Ace Magashule confident ANC members will behave

There are fears that some attendees will boo or disrupt Ramaphosa as he delivers his maiden election manifesto

RET Champions vow to voice Ramaphosa displeasure, Magashule confident ANC members will behave

11 January 2019

ANC secretary general Ace Magashule says he believes that party members will behave themselves when they descend upon Durban's Moses Mabhida Stadium for the launch of the ANC's election manifesto this weekend.

"It's not supposed to happen. It's a wrong thing to do. Disciplined members of the ANC don't do that," he said.

His comments come amid fears that some attendees will boo or disrupt party president Cyril Ramaphosa as he delivers his maiden election manifesto and January 8 statement.

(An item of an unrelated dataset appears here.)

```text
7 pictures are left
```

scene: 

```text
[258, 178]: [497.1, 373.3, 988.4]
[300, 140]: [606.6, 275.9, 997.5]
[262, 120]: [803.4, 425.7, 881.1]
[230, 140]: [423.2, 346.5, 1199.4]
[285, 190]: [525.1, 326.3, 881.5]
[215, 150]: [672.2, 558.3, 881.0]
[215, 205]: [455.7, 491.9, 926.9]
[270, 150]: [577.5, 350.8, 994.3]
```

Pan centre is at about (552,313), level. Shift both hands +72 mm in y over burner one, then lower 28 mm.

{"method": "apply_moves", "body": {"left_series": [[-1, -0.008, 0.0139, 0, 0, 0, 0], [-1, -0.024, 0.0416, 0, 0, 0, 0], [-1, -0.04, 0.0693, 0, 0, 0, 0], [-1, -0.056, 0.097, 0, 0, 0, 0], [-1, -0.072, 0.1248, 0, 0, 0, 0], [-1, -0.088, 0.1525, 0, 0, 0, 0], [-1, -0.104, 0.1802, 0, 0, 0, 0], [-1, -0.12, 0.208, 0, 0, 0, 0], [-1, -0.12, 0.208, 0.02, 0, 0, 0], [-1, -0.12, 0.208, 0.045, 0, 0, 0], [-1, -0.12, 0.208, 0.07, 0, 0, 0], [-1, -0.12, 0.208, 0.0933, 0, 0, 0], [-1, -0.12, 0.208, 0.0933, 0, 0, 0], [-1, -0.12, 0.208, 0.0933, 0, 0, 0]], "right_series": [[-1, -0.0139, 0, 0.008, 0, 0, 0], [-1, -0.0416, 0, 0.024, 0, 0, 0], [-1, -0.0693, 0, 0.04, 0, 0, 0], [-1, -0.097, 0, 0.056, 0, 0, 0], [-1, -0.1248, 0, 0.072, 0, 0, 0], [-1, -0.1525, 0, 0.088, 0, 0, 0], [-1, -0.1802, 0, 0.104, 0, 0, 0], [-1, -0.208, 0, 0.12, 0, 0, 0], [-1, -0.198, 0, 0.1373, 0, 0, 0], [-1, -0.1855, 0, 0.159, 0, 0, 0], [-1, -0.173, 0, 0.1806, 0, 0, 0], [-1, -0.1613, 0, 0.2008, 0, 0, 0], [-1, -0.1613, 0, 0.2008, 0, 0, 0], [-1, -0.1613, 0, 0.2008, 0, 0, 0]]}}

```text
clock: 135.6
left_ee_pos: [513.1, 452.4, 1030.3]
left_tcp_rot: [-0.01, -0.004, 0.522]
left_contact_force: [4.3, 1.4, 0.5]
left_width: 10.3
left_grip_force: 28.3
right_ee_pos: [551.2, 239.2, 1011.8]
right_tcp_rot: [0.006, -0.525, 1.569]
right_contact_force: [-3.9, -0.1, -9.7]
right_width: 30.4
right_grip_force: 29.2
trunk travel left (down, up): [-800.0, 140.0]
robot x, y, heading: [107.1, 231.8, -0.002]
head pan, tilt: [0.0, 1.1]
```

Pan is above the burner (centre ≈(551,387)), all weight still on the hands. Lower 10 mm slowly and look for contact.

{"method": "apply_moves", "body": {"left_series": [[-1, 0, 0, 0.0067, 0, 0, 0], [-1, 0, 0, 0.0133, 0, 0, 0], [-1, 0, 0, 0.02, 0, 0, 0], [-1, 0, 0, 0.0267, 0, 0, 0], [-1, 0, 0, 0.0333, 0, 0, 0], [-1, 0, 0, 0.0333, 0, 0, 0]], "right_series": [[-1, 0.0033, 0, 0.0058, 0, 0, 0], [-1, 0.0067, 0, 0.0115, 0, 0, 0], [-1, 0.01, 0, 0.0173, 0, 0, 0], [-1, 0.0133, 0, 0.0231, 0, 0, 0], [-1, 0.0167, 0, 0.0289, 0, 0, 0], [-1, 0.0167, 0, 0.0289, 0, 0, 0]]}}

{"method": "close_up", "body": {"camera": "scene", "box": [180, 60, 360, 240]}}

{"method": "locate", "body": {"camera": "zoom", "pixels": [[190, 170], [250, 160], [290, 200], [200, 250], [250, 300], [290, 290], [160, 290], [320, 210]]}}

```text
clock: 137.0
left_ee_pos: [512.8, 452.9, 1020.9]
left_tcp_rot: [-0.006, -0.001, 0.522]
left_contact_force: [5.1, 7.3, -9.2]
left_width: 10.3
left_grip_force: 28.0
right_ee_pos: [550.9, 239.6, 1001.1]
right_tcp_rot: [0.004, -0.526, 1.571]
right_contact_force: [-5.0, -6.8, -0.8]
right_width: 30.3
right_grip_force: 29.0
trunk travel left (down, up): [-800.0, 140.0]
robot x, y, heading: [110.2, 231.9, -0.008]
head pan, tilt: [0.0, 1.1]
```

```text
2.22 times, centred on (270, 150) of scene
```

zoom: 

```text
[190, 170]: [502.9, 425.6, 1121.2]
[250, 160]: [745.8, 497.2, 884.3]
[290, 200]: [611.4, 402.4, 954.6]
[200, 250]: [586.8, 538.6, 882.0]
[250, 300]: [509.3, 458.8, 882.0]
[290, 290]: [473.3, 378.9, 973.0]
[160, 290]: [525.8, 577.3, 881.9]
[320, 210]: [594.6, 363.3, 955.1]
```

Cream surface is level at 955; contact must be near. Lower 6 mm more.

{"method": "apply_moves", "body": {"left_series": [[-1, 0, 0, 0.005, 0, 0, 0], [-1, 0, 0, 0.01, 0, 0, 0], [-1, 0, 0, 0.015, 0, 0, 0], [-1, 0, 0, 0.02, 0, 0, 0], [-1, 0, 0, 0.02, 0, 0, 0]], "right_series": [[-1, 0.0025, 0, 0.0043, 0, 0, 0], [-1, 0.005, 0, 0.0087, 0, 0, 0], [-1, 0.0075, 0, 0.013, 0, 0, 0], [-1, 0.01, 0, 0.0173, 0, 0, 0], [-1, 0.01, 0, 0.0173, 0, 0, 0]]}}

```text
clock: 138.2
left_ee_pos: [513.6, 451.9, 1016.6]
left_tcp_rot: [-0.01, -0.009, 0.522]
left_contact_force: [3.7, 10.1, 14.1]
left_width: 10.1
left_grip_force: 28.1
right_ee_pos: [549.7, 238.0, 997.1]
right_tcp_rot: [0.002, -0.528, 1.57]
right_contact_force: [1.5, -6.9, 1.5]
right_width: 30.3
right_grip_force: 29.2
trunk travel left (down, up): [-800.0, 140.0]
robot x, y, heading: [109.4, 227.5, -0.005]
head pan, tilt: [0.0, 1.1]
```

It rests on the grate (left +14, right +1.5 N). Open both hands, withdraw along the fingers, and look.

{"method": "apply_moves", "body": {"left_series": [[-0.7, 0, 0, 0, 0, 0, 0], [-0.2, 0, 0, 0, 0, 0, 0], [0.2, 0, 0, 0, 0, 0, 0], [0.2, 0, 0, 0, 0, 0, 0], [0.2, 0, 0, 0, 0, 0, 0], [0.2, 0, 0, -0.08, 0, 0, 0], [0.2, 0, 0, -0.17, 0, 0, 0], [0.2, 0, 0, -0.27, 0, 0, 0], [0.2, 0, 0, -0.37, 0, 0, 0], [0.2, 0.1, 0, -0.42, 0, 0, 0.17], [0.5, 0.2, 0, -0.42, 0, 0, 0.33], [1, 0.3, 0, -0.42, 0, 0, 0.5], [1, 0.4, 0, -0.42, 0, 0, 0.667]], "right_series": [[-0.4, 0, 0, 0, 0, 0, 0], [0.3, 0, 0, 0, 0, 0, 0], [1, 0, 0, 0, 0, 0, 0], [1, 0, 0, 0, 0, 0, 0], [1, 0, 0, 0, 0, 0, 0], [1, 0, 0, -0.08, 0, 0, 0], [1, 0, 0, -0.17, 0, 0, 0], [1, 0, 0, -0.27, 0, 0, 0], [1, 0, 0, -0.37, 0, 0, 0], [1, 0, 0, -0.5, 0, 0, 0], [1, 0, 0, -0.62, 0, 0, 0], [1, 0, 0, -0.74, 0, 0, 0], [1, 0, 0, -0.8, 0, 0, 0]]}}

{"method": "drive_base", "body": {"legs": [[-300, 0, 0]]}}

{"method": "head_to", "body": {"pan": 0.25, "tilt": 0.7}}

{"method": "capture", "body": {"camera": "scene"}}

The ANC secretary general spoke on the side-lines of a memorial lecture in honour of one of the party's founders, Pixley ka Isaka Seme, at Inanda Seminary on Thursday night.

Magashule, who was joined by former Cosatu president Sdumo Dlamini, Ethekwini chairperson Zandile Gumede and Umkhonto we Sizwe national executive committee member Carl Niehaus, was also flanked by some of former president Jacob Zuma's bishops and Sifiso Mahlangu, an analyst on the now defunct Gupta-founded ANN7 news channel.

Watershed elective conference

Earlier, he warned members against seeking positions and urged them to focus on serving the people first and respecting the role of branches in the ANC.

He said the party, which celebrated 107 years this week, was the closest it has been since its watershed elective conference in Nasrec, Johannesburg in December 2017.

But he admitted that if Ramaphosa was going to be booed, he wouldn't be the first to experience such resistance.

"This is not the first time that there have been issues amongst membership throughout the history of the ANC and the ANC is still alive today," he said.

This week, KwaZulu-Natal ANC Youth League chairperson Kwazi Mshengu told Ramaphosa at a rally in honour of former league leader Peter Mokaba that the "enemy" wanted them to boo him at the manifesto launch.

Several leaders in KZN told News24 that angry Zuma supporters might attempt to rally people from areas such as Inanda, which is a Zuma stronghold, to boo Ramaphosa. Others claimed that there was an attempt to have the former president walk into the stadium after the incumbent.

"There are still angry Zuma supporters, who they have been trying to organise to demonstrate when the president is speaking," said one regional leader.

Another provincial leader said people dubbed the Radical Economic Transformation (RET) Champions would be "tasked" with different "assignments" they must perform.

"After their assignments are complete, they must just leave that stadium and go to the beach," said a provincial leader, who did not want to be named.

RET Champions

Nkosentsha Shezi, a pro-Zuma funeral parlour boss and the main driver of the RET Champions, said he would be at the manifesto launch on Saturday.

He said numerous members of the party who believed in radical economic transformation were not happy with the ANC.

"RET is a policy of the ANC in general. Everyone who believes in the RET is waiting for implementation [and] are really unhappy," he said to News24.

He added that the new leadership collective of the ANC had not implemented a single resolution adopted at the Nasrec conference. Instead, it took a decision to remove Zuma as the head of state.

When asked if they would boo Ramaphosa, Shezi said they would.

"Whenever we gather as comrades, we sing songs, chant slogans, which has always been the culture of the organisation, even to show dissatisfaction," Shezi said.

Magashule, who wasn't sure of the sanctions members should face for ill-discipline, said the role of leaders in the organisation was to teach members the correct politics.

He insisted that theirs was to defend the president of the party.

"Let's see what happens, I'm very confident that there will be respect to our president and to the entire leadership of the collective," said Magashule.